**What needs to be done:** Copy out each line that has "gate" in it.
## BEGIN
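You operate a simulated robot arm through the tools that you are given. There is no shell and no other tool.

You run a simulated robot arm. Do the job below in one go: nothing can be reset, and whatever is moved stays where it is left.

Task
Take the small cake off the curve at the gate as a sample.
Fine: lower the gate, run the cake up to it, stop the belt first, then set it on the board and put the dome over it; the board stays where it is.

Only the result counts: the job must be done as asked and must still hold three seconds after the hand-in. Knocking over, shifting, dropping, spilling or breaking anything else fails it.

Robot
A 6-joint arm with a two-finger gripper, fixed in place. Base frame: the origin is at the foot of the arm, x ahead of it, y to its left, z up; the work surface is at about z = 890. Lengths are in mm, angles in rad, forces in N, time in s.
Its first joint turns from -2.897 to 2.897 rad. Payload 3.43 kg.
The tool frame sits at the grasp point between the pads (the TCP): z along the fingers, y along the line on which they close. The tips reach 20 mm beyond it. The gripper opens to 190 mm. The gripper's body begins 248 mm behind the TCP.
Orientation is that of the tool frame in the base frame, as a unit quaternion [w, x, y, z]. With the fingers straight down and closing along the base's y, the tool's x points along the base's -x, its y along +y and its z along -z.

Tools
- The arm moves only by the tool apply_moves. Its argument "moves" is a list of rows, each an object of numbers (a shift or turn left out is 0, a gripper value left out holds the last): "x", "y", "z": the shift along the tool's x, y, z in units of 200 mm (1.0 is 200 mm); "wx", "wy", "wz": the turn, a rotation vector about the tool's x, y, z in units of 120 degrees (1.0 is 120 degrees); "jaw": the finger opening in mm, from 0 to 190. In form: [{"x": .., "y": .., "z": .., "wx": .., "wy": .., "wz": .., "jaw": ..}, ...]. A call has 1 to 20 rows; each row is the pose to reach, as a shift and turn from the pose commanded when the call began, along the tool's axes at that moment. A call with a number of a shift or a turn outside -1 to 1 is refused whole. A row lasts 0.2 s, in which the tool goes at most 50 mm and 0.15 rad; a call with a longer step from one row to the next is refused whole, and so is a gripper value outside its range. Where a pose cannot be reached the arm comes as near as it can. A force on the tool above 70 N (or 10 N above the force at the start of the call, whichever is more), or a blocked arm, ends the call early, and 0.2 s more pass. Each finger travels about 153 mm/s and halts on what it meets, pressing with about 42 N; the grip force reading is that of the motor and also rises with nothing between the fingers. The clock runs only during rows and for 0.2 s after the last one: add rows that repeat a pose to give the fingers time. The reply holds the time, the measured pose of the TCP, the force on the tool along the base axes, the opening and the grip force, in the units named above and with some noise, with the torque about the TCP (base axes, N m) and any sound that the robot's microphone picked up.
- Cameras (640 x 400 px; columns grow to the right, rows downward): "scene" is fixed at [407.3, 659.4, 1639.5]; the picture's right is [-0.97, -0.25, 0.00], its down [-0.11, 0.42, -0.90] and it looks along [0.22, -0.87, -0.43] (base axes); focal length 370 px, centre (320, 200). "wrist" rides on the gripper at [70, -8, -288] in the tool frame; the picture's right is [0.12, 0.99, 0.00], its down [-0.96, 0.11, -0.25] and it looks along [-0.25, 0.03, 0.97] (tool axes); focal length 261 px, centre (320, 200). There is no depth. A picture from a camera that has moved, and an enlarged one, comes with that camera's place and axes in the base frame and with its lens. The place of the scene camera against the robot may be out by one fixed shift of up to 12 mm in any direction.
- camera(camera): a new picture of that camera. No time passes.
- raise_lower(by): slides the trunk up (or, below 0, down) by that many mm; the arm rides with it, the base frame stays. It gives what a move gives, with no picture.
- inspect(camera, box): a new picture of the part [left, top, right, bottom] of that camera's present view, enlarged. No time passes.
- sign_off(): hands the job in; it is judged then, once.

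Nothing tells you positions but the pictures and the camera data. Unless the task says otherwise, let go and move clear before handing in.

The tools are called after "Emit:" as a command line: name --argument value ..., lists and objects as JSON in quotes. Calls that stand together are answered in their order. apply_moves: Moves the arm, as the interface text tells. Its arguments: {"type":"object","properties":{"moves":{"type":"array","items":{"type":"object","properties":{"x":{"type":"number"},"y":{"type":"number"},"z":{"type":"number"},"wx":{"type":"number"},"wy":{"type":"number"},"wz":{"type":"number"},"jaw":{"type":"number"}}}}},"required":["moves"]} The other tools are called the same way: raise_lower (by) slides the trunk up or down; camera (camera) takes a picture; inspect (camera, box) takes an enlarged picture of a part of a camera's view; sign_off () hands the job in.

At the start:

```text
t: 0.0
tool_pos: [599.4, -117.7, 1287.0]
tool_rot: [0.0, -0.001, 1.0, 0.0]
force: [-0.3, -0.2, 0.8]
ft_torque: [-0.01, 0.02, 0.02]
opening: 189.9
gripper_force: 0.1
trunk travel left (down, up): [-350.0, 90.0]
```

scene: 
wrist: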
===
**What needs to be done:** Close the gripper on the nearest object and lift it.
## END
**Response to this task:**
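Take the small cake off the curve at the gate as a sample.
Fine: lower the gate, run the cake up to it, stop the belt first, then set it on the board and put the dome over it; the board stays where it is.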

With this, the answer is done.